Unlike the modern schooling system where even the transportation buses, classes are air conditioned, giving a glimpse of luxury and comfort; Vedic system had system of gurukulas where life was sans sense gratification and of austerity and surrender. The student served the guru with humility and remained 24/7 under constant observance and training by a qualified teacher or acharya, who was himself a great example of what he preached. Even the Supreme Lord, as a student set the example by serving His guru Sandipani muni just like any other student and doing ‘menial’ work as collecting wood from the forest etc.

“The brahmacaris, or students under the care of a bonafide spiritual master, control the mind by abstaining from sense gratification. A brahmacari hears only words concerning Krishna consciousness; hearing is the basic principle for understanding, and therefore the pure brahmacari engages fully in harer namanu kirtanam — chanting and hearing the glories of the Lord. He restrains himself from the vibrations of material sounds, and his hearing is engaged in the transcendental sound vibration of Hare Krishna, Hare Krishna.” [Commentary by Srila Prabhupada.BG 4.26]

The educational content was not based on the speculative information furnished by the scientists whose science keeps changing its statements every day and motivated historians who would distort the facts to suit their ulterior motives. Time was regarded precious and every moment was utilized in realizing the higher truth, emphasis was not on body but on soul which is eternal. The curriculum was thus based on eternal truths, the shastras.

Further, there was no room for co-education. Boys lived separately in the gurukula under the able guidance of a qualified acharya, while the girls were educated at home by other senior women of the family and of the village. In Vrindavan, we have the example of Purnaswasi playing the role of mentor to the girls. In a few cases, they were also trained by other qualified teachers, but all at home itself.
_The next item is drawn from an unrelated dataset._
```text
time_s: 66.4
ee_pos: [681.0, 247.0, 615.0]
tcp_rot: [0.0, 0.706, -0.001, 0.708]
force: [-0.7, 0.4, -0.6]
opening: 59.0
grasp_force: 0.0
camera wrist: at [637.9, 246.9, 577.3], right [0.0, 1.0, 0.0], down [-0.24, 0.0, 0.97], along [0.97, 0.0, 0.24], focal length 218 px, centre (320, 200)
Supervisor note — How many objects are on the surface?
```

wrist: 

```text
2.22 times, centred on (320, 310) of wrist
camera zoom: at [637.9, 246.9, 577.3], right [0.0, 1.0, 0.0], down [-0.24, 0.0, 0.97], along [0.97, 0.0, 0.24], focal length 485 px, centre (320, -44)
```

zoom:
The acharya had complete freedom to accept a student based on the latter’s qualification become his student. (So different from modern system where it is only the ability to pay the fat fees that defines their ability to get admitted in a particular school. We have examples of acharayas rejecting a student’s request in the history. For instance, Dronacharya rejected Karna and Ekalavya’s request to be their students. The relationship between the student and the teacher was of mutual love, trust and great reverence. Truth was the founding principle. We learn that Karna in his ambition to become the world’s archer wanted to receive training and education from Parasuram and lied to his teacher to learn the art. He claimed himself to be a brahmana, but later when the truth got revealed to Parasuram in a very touching situation, Parasuram did not hesitate to curse Karna. So stringent were the rules of eligibility to education and learning (education for all?). No wonder every man was trained to see every woman other than his own wife as his mother.

Social systems. Celibacy is like going upstream. This desire has been indoctrinated in the jivas through different lakhs and lakhs of bodies; surprisingly still it has not exhausted itself and it is difficult to give it up totally in favor of the Lord for just one life. The Indian social system recognized the great power that Maya devi wielded. The structure of social system was therefore designed to be a matrix of wonderful rules that encouraged celibacy and chastity. The institution of child marriage was one of them. In our village in UP it is still prevalent. The children, after a thorough check of the background and other related details of the boy and girl by the family elders, are married at the age of 6 years or so. When they become matured and are appropriately trained and educated (somewhere round 24 years or 25 years) another ceremony called gauna takes place. Prior to this ceremony the girl and the boy though married, do not stay together. After the solemnization of this ceremony the girl begins to come to the boy’s house for different festivals and slowly over a period of a year or so she begins to permanently stay at her in-law’s place. Since the two are married at quite a young age, love for each other grows over time and there is no room for anxiety of partner-hunting. There is no concept of divorce or remarriage or even abortion; there is therefore no equivalent for these words in Hindi language.

Since men and women are comparable to butter and fire, they need to not only kept separate but attraction is further minimized by the dressing code. The nakedness of animals was not emulated by men as they were constantly aware of the significance of a human body and its goal. A decent woman was expected to keep her head covered and cover herself nicely. Srimati Radharani is the epitome of a woman’s grace, no man had ever held her, even her feet are never visible except on Her appearance day. Laxman, as Sri Ramji’s brother sets the ideal of conduct even with a sister in law. He had never beheld Sita devi’s face and could recognize only her anklets as he had always seen Her feet while touching them for blessings. A married woman or girl is immediately recognizable by their sindoor in the parting, red bindi, toe rings, mangal sutra round her neck, and clamor of bangles while draping themselves in a sari (the 6 yard wonder) to avoid confusion. Similarly men covered themselves decently in a dhoti, kurta and angavastram (also known as angoccha).

This purity in thought and action was further cemented by healthy eating habits and varnasrama system. This is why Srila Prabhupada on seeing a few sannyasis failing to keep their vows of celibacy compassionately gave the solution of reviving the institution of daiva varnasrama in the society.

Daiva Varnasrama set up is like a safety net to save the spiritual trapeze artists from falling in the circus of material life. Celibacy is purity in thought and action; and thus a great force, which is so much required. Hare Krishna!